Oculus And Facebook Acquire Surreal Vision For Deep Dive Into Augmented Reality

News on the Oculus front has been coming in at a rapid pace in recent weeks. We’ve learned that the Oculus Rift will ship to consumers in early 2016, we’ve seen a look at the device in its final form, and we’ve learned about minimum system requirements (OS X and Linux users are SOL at this point).

Today, we’re learning that Oculus’ deep-pocketed parent company Facebook has purchased British firm Surreal Vision, whose software can map our real world and turn it into a “living” virtual environment.

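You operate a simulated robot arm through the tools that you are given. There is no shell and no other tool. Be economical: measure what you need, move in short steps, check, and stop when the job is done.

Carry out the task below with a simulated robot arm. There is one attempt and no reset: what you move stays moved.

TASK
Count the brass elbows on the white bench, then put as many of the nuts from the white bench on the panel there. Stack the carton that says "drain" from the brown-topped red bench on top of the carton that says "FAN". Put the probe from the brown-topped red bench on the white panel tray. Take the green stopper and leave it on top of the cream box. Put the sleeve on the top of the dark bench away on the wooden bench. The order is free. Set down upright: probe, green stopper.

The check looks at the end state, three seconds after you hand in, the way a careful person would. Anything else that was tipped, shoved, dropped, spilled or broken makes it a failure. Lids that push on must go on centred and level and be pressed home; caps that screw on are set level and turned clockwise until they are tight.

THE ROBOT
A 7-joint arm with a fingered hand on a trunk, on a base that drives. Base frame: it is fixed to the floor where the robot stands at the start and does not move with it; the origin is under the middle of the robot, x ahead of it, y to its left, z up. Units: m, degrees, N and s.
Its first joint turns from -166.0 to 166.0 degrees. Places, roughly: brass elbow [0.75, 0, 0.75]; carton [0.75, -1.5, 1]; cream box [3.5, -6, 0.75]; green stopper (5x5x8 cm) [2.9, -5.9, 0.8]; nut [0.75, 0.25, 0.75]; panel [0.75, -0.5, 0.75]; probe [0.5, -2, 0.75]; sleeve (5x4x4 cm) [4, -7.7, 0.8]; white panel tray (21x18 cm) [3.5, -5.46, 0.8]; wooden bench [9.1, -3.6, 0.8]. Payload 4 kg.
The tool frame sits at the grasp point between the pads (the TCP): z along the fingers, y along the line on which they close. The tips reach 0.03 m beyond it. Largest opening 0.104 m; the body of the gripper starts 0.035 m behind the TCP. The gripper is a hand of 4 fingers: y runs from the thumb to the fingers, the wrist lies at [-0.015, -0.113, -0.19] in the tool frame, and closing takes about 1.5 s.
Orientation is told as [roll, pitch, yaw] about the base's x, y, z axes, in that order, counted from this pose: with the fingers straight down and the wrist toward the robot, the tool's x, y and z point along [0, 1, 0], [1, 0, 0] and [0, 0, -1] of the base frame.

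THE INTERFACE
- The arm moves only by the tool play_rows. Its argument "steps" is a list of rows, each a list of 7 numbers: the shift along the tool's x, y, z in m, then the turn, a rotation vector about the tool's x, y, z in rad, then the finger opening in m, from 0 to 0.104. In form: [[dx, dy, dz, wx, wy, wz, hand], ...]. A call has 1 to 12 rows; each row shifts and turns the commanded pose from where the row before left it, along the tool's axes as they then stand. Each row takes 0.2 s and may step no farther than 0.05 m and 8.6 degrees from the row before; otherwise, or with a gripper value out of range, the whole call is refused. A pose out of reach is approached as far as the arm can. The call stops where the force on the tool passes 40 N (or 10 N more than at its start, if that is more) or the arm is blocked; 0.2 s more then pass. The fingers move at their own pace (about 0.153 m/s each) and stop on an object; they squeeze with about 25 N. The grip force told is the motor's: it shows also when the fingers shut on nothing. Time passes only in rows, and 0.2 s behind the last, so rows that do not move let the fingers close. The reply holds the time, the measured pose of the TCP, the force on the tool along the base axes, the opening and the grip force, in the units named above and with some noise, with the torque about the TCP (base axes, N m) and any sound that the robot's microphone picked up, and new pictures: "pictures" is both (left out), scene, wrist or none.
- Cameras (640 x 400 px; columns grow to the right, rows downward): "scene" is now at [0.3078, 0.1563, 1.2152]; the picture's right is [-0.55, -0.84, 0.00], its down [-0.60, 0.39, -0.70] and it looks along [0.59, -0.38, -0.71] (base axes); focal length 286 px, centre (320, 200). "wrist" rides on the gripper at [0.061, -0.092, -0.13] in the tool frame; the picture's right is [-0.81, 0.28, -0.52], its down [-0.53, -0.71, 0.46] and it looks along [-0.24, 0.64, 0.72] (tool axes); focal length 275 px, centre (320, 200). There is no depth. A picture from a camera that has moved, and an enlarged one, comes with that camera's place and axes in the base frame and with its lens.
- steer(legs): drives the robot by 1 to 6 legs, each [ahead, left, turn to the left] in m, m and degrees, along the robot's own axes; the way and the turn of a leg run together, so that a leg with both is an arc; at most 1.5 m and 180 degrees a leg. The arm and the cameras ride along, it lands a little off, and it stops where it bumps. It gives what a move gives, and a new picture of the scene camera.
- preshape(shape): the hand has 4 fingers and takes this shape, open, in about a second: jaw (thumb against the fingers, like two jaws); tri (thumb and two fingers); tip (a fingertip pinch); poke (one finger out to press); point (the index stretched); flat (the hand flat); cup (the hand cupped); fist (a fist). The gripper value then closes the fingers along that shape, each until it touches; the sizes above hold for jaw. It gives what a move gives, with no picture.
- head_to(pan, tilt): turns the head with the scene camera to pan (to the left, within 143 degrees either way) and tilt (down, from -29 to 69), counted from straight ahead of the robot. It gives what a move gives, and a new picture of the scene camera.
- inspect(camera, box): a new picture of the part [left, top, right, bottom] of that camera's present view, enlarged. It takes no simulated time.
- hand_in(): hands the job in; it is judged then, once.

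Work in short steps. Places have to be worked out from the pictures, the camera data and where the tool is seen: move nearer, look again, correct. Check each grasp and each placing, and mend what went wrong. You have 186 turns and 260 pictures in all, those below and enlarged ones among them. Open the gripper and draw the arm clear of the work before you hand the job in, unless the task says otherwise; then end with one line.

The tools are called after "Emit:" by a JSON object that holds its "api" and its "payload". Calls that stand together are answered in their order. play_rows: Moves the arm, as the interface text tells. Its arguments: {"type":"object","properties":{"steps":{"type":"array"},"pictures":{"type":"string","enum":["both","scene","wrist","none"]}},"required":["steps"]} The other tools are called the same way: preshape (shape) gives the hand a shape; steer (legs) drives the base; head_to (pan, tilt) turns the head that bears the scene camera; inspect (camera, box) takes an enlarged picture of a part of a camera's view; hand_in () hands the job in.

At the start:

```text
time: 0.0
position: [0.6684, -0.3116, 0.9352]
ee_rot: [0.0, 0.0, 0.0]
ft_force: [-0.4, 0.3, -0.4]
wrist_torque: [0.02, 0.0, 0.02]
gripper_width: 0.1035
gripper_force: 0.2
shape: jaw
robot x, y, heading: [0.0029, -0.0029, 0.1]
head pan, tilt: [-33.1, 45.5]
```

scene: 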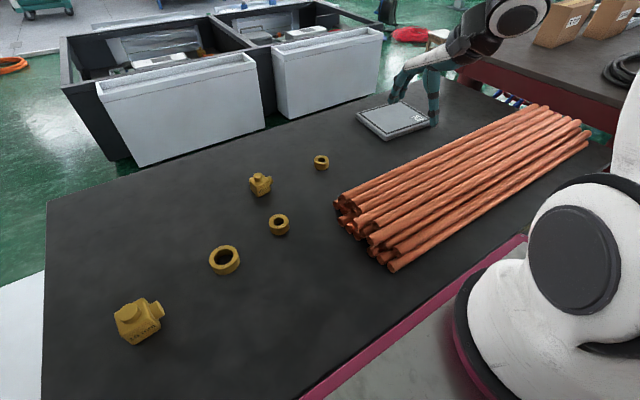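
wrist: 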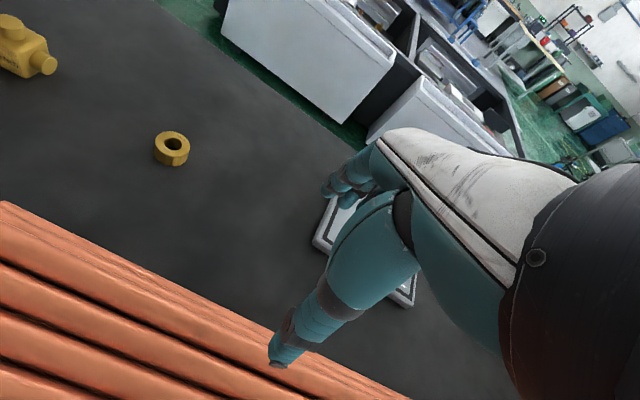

“We are overhauling state-of-the-art 3D scene reconstruction algorithms to provide a rich, up-to-date model of everything in the environment including people and their interactions with each other,” said members of the Surreal Vision team. “We’re developing breakthrough techniques to capture, interpret, manage, analyse, and finally reproject in real-time a model of reality back to the user in a way that feels real, creating a new, mixed reality that brings together the virtual and real worlds.”

The three co-founders of Surreal Vision — Richard Newcombe, Renato Salas-Moreno, and Steven Lovegrove — will pack their bags and heads to Oculus’ office in Redmond, Washington.

With the help of Surreal Vision, Oculus is looking to really advance the capabilities of virtual reality and augmented reality systems which can be “used in any condition, day or night, indoors or outdoors.” The endgame is to “open the door to true telepresence, where people can visit anyone, anywhere.”

In a separate announcement, Oculus and Facebook have teamed with the University of Southern California to develop an advanced facial recognition technology using Intel’s RealSense 3D camera and an Oculus Rift VR headset.

Since the headset obscures a significant portion of the face when worn, and thus limited the ability to capture expression with a camera, eight strain gauges have been incorporated into the Oculus Rift’s foam liner to pickup the slightest movements using Facial Action Coding System (FACS) software.